Martin O’Malley will never break five percent support in the primary election polls. His speeches will be punctuated with periods and not raucous fanfare, he will not fill 10,000 seats in Madison, Wisc. and he will never take a selfie with Katy Perry.

Yet though he shared the stage with lifelong politicians, liberal firebrands and Lincoln Chafee in the first debate on Oct. 13, out of every candidate I was most impressed with Maryland’s former governor.

As of Oct. 25, O’Malley claims less than one percent in at least two national polls, which affords him the special opportunity to perform an important civic duty: to bring to light the issues that might be airbrushed away like the two leading candidates’ wrinkles.

In all honesty, I had barely paid him attention until he mentioned that all-important buzz phrase, the Glass-Steagall Act. 

Most importantly, Glass-Steagall drew a sharp line between investment and commercial banking. In other words, it effectively separated banks from the industry of high-risk speculation.

The act was signed into law during the Great Depression and, in 1999, repealed by then-President Bill Clinton. Thus, gigantic banks like Lehman Brothers and Bear-Stearns were permitted to invest millions of dollars of their clients’ money in unreliable mortgage-backed securities.

By 2007 and 2008, housing prices in the United States had shot to unsustainably high levels. Homeowners across the country defaulted on their mortgages and Wall Street banks and their laundry list of clients lost unimaginably large amounts of money due to a dangerous combination of negligence and greed.

There are many reasons why the 2008 financial crisis occurred and there are too many people who are responsible for its severity not behind bars.

When O’Malley mentioned the idea of reinstating Glass-Steagall, I was surprised, but, in the former governor’s words, too many Democrats have been “complicit” in the “backslide toward less regulation.” 

This is an obvious attempt by O’Malley to fix himself firmly to the left of the long-time Democratic frontrunner, Hillary Clinton. Setting aside her last name, most left-wing voters’ issue with the former Secretary of State lie in her ties to the super-banking industry, which run back to the time when she represented Wall Street as the New York senator.

She will not come out in favor of reinstating Glass-Steagall, which could potentially allow her to appeal to a more moderate or right-wing general electorate. That move will be reserved for the fringe democratic candidates and the radical political phenomenon that is Bernie Sanders. 

It is important to mention that in 1999, the Vermont senator voted against the movement to repeal Glass-Steagall. But it is even more important to remember that it was Martin O’Malley who first mentioned the issue in the debate.
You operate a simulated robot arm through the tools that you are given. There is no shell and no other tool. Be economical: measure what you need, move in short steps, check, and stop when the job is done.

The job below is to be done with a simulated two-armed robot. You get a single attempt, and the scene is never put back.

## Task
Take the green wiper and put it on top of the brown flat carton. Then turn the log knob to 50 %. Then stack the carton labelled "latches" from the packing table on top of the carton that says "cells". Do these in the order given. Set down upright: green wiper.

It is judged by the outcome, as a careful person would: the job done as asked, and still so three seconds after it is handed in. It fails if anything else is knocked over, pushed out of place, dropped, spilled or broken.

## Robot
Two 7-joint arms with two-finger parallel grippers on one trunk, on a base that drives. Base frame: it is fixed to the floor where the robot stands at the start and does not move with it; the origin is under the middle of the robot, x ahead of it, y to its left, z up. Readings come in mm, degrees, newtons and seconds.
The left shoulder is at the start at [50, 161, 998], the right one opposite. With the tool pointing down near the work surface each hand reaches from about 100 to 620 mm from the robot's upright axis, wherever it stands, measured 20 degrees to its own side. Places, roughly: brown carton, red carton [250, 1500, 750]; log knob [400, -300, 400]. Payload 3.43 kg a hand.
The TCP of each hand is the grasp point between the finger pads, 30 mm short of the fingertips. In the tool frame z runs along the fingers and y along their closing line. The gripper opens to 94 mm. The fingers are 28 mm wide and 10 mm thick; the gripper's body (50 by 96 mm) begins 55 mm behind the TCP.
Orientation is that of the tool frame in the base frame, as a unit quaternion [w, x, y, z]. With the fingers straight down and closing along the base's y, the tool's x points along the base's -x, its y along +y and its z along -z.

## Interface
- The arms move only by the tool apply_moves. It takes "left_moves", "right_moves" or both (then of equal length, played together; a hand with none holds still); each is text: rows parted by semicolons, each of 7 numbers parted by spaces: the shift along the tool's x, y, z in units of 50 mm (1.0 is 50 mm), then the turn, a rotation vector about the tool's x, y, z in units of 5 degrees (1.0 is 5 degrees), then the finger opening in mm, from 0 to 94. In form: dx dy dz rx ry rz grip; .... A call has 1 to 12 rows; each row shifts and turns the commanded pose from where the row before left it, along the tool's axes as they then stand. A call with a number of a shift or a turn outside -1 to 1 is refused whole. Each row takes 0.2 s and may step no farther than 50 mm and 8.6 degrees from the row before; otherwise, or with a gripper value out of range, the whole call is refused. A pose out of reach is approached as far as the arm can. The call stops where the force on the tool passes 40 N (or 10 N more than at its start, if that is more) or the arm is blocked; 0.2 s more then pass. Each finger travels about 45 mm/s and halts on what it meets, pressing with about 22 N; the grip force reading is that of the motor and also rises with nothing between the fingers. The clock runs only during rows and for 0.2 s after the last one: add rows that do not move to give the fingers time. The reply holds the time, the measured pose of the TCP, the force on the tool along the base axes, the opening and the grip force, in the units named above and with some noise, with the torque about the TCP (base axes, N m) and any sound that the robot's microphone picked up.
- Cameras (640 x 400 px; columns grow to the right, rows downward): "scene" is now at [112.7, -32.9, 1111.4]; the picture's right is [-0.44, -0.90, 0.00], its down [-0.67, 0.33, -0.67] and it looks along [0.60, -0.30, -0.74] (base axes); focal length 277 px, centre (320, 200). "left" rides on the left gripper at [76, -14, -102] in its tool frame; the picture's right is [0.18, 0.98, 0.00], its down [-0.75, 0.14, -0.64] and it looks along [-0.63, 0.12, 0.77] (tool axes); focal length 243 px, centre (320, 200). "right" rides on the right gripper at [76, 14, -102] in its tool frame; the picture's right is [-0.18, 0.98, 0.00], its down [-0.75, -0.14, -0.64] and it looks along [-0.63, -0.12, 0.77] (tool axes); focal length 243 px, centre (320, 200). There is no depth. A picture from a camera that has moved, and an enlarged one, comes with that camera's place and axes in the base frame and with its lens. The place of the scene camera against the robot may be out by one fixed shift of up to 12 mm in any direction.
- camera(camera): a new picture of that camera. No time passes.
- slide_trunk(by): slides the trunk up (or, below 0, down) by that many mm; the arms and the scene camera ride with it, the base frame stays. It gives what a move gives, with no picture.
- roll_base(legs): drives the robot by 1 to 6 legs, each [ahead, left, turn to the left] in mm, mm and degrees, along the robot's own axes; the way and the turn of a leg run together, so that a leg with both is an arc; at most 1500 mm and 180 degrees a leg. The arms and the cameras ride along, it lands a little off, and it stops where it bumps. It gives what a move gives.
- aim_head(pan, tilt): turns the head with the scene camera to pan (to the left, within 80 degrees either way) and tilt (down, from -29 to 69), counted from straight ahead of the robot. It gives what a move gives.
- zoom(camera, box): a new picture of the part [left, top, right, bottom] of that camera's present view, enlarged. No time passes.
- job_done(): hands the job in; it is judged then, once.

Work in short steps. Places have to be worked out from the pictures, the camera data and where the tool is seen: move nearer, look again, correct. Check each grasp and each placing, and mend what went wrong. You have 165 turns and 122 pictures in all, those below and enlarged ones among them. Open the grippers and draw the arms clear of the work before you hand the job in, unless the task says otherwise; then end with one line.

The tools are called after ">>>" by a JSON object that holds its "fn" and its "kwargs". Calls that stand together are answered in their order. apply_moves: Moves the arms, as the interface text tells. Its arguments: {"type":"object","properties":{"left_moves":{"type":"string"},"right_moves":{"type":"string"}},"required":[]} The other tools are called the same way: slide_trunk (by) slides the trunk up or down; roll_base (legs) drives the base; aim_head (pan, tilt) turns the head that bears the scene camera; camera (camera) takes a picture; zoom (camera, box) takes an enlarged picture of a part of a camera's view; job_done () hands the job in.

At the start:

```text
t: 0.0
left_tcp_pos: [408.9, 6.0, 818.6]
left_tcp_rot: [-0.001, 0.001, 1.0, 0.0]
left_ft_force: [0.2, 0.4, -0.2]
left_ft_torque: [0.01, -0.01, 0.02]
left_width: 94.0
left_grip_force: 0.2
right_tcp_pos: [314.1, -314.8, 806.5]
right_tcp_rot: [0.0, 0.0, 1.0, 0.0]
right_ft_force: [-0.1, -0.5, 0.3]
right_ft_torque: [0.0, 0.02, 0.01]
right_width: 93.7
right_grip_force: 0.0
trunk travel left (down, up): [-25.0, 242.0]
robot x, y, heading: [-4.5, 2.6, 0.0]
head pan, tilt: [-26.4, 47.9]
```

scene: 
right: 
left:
Perhaps without him, Glass-Steagall would have been forgotten and ignored in favor of one of the myriad issues Anderson Cooper and CNN were expected to cover.

That is the role O’Malley has been cast to play and in my mind, and he has played it well. No, he has not earned that little check mark next to his name in the booth next March, but if he manages to stay in the race, he has certainly earned a moment’s pause.